» Source data
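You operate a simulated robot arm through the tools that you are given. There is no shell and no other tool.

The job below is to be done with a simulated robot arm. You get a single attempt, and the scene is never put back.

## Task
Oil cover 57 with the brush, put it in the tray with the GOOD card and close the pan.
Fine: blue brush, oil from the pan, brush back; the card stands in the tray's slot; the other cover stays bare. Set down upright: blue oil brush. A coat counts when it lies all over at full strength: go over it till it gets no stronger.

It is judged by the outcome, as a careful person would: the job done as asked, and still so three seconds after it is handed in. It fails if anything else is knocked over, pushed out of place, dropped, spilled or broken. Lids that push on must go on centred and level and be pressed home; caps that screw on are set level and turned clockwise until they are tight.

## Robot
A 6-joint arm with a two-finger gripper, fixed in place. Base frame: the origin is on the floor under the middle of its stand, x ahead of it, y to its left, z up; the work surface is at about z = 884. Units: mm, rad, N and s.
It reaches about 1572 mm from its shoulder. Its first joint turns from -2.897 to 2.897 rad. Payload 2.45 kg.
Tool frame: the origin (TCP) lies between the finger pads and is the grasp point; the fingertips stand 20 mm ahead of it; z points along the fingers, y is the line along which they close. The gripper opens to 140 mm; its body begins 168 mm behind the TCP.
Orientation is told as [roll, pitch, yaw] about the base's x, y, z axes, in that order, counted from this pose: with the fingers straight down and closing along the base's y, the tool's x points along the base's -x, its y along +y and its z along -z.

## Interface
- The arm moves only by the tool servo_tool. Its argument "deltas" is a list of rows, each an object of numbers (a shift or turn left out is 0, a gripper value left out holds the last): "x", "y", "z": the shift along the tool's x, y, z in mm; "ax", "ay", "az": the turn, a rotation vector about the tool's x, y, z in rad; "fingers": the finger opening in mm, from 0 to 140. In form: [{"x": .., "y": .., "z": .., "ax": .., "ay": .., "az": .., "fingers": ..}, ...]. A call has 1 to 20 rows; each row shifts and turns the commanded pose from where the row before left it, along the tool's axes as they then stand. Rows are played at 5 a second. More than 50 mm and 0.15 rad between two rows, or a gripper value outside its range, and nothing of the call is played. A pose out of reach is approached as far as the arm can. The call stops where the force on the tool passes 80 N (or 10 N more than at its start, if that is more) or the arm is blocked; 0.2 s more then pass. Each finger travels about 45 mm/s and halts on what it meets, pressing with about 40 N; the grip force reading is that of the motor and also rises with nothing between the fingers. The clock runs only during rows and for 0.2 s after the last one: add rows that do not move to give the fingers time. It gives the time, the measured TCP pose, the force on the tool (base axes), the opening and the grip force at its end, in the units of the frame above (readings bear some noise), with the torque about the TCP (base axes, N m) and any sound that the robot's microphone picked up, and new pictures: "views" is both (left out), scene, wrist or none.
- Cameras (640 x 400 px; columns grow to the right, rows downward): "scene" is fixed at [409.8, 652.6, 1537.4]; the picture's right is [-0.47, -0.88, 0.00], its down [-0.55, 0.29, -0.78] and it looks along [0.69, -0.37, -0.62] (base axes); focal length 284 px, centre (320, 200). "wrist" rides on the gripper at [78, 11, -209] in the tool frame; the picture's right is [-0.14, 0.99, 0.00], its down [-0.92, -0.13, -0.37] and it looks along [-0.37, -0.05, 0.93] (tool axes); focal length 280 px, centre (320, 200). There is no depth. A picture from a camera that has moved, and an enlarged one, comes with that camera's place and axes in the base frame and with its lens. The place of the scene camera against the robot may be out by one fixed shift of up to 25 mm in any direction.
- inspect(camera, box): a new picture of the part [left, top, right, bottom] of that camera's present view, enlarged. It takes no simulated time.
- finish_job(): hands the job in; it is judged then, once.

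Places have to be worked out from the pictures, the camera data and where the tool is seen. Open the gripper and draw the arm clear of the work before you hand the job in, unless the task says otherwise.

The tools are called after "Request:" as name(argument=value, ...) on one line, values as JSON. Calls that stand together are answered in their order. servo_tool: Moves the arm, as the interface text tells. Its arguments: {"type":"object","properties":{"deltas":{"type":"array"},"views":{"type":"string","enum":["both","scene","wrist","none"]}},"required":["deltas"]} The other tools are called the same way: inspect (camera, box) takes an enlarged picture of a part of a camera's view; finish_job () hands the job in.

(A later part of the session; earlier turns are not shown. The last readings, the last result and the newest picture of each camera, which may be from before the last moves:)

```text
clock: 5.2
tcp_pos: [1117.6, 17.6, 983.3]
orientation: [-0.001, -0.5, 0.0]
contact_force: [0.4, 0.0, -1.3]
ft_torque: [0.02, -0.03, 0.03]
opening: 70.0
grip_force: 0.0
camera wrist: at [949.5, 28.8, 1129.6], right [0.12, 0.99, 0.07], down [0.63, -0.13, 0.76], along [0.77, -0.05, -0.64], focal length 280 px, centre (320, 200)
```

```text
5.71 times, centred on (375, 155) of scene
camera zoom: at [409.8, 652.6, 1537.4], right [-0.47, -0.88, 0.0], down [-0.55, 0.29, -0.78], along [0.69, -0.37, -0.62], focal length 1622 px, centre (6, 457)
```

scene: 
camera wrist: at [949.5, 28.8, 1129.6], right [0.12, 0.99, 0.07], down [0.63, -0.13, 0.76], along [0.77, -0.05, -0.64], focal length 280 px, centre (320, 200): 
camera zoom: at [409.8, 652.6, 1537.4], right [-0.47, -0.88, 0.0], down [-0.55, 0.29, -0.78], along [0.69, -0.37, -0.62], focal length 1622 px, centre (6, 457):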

» Your task
Note how many lines in the listing above hold the string "origin", then give only that figure.

» Answer to the exercise
2